Emergent Holographic Spacetime via Optimal Transport: Wasserstein Geometry in Quantum Systems
Introduction and Conceptual Framework
The paper develops a new paradigm for bulk reconstruction in holography, leveraging optimal transport theory—specifically, Wasserstein distances—and the manifold hypothesis central in representation learning and AI. The challenge addressed is the emergence of higher-dimensional, curved gravitational spacetime from the lower-dimensional quantum boundary theory in AdS/CFT, reframed as a dimensionality-reduction problem in infinite-dimensional Hilbert spaces of quantum states. The hypothesis is that the holographic bulk emerges as a low-dimensional, possibly curved Wasserstein space—comprised of probability distributions representing quantum states—with the manifold hypothesis acting as the selection criterion for the appropriate (i) metric (distance), (ii) representation, and (iii) quantum state ensemble.
The authors focus on the following choices:
- Distance (i): p-Wasserstein metrics induced by optimal transport, rather than information-theoretic (e.g., KL divergence) or Hilbert space-based distances (e.g., Fubini-Study), as only Wasserstein distances capture the geometric structure and costs for "moving" one quantum state distribution to another.
- Representation (ii): Husimi Q-representation of quantum states, preferred over bare probability density ∣ψ(x)∣2 or the Wigner function, due to its positivity and smoothness, which are necessary for a proper Wasserstein geometry and for sidestepping the sign/negativity issues in phase-space representations.
- Quantum state set (iii): Energy eigenstates (for the harmonic oscillator), reflecting the physical connection between energy and the emergent holographic direction.
The practical implementation, detailed in the context of the harmonic oscillator, Lindblad dynamics, and SYK model, seeks a basis and metric under which the quantum state space exhibits low intrinsic dimension and can be interpreted as an emergent spacetime.
Figure 1: Schematic picture illustrating the proposal—holographic spacetime emerges as a low-dimensional Wasserstein manifold from quantum probability distributions.
Wasserstein Geometry from Quantum Harmonic Oscillator
The investigation begins with the quantum harmonic oscillator as a computationally tractable prototype for infinite-dimensional quantum systems.
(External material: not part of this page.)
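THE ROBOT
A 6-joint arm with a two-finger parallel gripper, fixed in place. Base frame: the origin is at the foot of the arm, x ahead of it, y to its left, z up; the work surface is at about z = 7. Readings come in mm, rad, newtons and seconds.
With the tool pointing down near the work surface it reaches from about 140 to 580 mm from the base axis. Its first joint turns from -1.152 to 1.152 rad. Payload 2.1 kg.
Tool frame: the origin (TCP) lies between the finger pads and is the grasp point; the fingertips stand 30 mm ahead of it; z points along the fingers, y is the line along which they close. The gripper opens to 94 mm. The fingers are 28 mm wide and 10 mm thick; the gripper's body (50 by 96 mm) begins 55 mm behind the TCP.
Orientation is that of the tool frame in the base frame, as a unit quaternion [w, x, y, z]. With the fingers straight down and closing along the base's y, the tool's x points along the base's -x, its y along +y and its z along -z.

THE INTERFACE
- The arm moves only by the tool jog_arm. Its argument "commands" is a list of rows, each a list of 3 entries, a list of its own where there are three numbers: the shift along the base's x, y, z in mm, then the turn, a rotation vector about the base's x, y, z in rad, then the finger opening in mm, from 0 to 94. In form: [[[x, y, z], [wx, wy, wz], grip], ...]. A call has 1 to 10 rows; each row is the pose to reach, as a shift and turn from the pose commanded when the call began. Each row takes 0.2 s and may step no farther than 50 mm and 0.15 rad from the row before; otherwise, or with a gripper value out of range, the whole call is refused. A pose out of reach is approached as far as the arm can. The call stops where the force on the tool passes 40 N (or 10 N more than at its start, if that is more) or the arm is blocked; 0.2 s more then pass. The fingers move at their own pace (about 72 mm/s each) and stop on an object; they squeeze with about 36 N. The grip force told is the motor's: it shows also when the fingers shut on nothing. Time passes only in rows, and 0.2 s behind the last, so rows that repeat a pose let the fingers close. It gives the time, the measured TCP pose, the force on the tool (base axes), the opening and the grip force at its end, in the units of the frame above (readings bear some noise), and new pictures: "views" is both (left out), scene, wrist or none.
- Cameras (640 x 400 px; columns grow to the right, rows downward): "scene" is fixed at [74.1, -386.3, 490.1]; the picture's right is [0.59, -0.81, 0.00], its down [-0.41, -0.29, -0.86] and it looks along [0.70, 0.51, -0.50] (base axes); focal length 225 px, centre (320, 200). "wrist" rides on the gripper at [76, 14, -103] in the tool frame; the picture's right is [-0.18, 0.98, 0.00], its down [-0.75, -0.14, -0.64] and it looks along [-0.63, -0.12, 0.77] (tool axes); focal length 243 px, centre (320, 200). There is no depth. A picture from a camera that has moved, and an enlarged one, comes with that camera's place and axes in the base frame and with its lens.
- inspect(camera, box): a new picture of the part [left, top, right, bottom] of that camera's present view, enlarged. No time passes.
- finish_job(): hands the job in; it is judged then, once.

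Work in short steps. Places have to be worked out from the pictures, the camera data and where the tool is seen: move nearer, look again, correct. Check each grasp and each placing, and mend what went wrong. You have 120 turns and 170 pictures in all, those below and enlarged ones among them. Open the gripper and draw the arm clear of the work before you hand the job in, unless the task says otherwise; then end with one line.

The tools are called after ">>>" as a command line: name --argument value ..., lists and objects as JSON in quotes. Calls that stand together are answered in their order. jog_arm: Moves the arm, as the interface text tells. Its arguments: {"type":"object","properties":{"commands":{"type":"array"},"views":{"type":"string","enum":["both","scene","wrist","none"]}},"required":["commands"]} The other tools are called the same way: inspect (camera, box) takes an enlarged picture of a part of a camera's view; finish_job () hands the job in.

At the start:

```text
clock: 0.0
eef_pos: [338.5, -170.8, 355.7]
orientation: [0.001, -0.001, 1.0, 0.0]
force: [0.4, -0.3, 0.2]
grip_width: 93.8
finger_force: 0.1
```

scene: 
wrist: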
The eigenstates are mapped to probability distributions (in both x-space and phase space via the Husimi Q-function). Wasserstein distances Wp​ between these distributions for various p are computed, assembling the pairwise distance matrices, and embedding analysis is conducted via classical multidimensional scaling (MDS).
Strong numerical and analytic evidence is presented that p=1 (the 1-Wasserstein distance, or Earth-Mover's Distance) applied to the Husimi Q representation gives rise to an exactly one-dimensional Wasserstein space for the set of oscillator eigenstates. For all pairs, the Wasserstein distance aligns not only numerically but also analytically (via explicit calculation of CDFs and quantile functions) with a coordinate Z(n) that depends solely on the energy quantum number, confirming a totally ordered set of cumulative distributions without crossings.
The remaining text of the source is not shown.